─── Document section
Elizabeth Fashakin

Elizabeth Fashakin

PI: Jon Kaas, PhD, Department of Psychology

Anterior-Posterior Analysis of Neuronal Distribution Across the Left and Right Hemispheres of New World Monkeys

Recently, our group observed that the neuronal distribution of the primate cortex varies across the different functional areas of the neocortex, with lower densities at the frontal regions and an increase towards the visual areas. However, these former studies were executed on a single hemisphere and used various approaches to compare the left and right hemispheres. Therefore, in our current research, our lab group focused upon mapping the distribution of neurons and other cells densities of both hemispheres of 3 species of New world monkeys (Aotus trivirgatus, Saimiri and Callicebus) in order to observe if each hemisphere has any particularity in its cellular distribution when compared to the other. We performed a systematic analysis by cutting into even pieces of flattened cortex on each hemisphere. We then further processed these pieces using the Isotropic Fractionator, a method which transforms a tissue into a nuclei suspension of in which we can estimate the total number of cells. So far, our lab has observed that the primary visual cortex (V1) of both hemispheres contains approximately 44 million neurons. This emphasizes the hypothesis that there is no major distinction in the neuronal distribution trends between two hemispheres in the cerebral cortex of primates. However, a more detailed analysis is necessary to reveal additional features of the pattern of neuronal distribution in the primate brain.
──────
─── Data excerpts
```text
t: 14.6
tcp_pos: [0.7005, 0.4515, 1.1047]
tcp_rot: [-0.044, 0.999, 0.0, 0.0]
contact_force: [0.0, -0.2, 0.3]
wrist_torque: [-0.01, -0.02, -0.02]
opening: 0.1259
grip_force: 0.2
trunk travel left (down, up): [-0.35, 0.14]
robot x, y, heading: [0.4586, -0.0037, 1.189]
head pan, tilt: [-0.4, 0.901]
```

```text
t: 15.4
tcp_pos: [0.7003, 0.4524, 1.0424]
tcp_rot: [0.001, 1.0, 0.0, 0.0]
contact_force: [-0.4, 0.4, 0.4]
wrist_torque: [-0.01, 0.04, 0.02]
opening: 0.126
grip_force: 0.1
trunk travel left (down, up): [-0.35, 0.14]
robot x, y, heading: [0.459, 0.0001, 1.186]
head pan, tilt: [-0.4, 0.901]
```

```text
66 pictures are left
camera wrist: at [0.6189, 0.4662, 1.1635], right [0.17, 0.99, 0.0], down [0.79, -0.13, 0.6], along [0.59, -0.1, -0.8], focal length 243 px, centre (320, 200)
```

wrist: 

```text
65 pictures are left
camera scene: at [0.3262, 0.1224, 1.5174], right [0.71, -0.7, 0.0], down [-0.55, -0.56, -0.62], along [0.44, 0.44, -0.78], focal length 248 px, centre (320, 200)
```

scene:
──────
─── Data excerpts
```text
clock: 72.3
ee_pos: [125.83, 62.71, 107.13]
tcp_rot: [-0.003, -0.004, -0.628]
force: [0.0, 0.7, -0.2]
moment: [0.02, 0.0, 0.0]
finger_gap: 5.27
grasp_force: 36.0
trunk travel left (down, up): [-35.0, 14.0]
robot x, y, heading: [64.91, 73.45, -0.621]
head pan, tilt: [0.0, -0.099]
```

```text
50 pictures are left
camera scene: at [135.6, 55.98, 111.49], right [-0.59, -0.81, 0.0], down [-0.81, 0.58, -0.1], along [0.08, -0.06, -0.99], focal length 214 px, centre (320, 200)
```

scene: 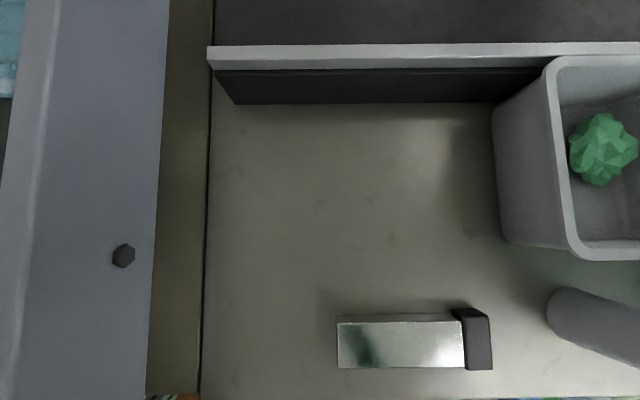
──────
─── Data excerpts
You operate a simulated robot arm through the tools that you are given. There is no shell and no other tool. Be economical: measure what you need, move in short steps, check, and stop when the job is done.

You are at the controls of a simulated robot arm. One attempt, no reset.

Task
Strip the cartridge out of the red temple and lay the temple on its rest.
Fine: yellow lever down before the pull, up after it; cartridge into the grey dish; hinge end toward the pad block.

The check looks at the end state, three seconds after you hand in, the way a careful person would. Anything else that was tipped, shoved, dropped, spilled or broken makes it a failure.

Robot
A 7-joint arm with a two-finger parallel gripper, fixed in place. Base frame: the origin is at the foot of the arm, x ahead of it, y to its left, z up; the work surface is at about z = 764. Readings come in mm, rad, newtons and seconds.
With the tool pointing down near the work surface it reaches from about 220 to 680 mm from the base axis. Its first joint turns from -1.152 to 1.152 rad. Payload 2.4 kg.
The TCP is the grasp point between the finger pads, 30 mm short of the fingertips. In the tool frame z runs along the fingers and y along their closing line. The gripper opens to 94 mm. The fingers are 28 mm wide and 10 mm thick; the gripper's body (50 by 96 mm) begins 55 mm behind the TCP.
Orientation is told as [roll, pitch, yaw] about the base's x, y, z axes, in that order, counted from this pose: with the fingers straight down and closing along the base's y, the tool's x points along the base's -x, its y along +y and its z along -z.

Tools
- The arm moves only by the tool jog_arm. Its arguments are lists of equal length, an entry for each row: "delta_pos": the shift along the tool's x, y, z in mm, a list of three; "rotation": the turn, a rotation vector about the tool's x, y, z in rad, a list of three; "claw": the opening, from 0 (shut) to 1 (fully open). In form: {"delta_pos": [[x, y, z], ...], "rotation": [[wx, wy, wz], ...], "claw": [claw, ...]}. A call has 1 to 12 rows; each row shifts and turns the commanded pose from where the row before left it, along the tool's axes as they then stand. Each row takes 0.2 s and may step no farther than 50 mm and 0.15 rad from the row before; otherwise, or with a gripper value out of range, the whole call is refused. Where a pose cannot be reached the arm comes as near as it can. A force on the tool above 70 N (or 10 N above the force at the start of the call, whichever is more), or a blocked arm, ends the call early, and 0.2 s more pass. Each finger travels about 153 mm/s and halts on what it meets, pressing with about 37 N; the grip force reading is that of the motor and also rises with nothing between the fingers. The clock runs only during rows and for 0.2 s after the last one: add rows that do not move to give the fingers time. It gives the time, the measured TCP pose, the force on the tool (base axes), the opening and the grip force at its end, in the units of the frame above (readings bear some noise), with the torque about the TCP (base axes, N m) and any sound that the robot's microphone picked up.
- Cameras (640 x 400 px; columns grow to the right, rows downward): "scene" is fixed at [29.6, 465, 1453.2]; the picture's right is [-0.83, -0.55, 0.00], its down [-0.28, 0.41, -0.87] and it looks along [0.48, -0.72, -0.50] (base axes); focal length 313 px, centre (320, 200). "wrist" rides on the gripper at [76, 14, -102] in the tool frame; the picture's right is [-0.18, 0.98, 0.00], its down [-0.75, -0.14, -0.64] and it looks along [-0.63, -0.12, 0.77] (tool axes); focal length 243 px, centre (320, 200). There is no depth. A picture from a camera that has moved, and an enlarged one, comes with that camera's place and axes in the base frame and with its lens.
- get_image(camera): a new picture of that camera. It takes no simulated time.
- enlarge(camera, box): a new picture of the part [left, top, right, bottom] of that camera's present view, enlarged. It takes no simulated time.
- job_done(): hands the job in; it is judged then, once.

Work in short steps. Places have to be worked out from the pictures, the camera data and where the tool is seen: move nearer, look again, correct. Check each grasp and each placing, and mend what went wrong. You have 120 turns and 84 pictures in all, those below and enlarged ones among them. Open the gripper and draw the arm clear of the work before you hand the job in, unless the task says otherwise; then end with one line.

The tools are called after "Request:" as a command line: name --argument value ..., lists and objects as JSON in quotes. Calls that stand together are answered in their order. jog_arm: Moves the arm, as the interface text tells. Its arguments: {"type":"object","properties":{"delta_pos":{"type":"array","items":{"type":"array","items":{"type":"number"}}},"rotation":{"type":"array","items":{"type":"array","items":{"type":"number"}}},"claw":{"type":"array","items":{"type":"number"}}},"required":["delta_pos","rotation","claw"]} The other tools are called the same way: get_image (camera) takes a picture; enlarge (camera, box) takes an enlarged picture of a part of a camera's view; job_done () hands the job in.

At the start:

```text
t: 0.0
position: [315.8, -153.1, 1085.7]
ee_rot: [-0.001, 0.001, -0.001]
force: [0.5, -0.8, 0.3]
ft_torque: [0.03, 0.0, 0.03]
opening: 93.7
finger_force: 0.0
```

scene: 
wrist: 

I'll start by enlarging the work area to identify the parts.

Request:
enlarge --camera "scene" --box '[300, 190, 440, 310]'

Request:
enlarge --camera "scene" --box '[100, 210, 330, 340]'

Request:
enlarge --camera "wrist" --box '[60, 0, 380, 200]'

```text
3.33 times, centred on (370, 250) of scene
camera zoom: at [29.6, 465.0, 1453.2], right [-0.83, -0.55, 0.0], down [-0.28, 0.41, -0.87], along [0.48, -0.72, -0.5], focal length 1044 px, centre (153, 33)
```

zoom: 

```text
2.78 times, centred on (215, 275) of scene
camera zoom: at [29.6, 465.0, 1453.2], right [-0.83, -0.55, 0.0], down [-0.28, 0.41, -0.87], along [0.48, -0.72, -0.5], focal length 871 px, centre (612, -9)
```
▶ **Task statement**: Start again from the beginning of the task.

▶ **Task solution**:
──────
Make a faithful copy of the document section.

Elizabeth Fashakin

Elizabeth Fashakin

PI: Jon Kaas, PhD, Department of Psychology

Anterior-Posterior Analysis of Neuronal Distribution Across the Left and Right Hemispheres of New World Monkeys

Recently, our group observed that the neuronal distribution of the primate cortex varies across the different functional areas of the neocortex, with lower densities at the frontal regions and an increase towards the visual areas. However, these former studies were executed on a single hemisphere and used various approaches to compare the left and right hemispheres. Therefore, in our current research, our lab group focused upon mapping the distribution of neurons and other cells densities of both hemispheres of 3 species of New world monkeys (Aotus trivirgatus, Saimiri and Callicebus) in order to observe if each hemisphere has any particularity in its cellular distribution when compared to the other. We performed a systematic analysis by cutting into even pieces of flattened cortex on each hemisphere. We then further processed these pieces using the Isotropic Fractionator, a method which transforms a tissue into a nuclei suspension of in which we can estimate the total number of cells. So far, our lab has observed that the primary visual cortex (V1) of both hemispheres contains approximately 44 million neurons. This emphasizes the hypothesis that there is no major distinction in the neuronal distribution trends between two hemispheres in the cerebral cortex of primates. However, a more detailed analysis is necessary to reveal additional features of the pattern of neuronal distribution in the primate brain.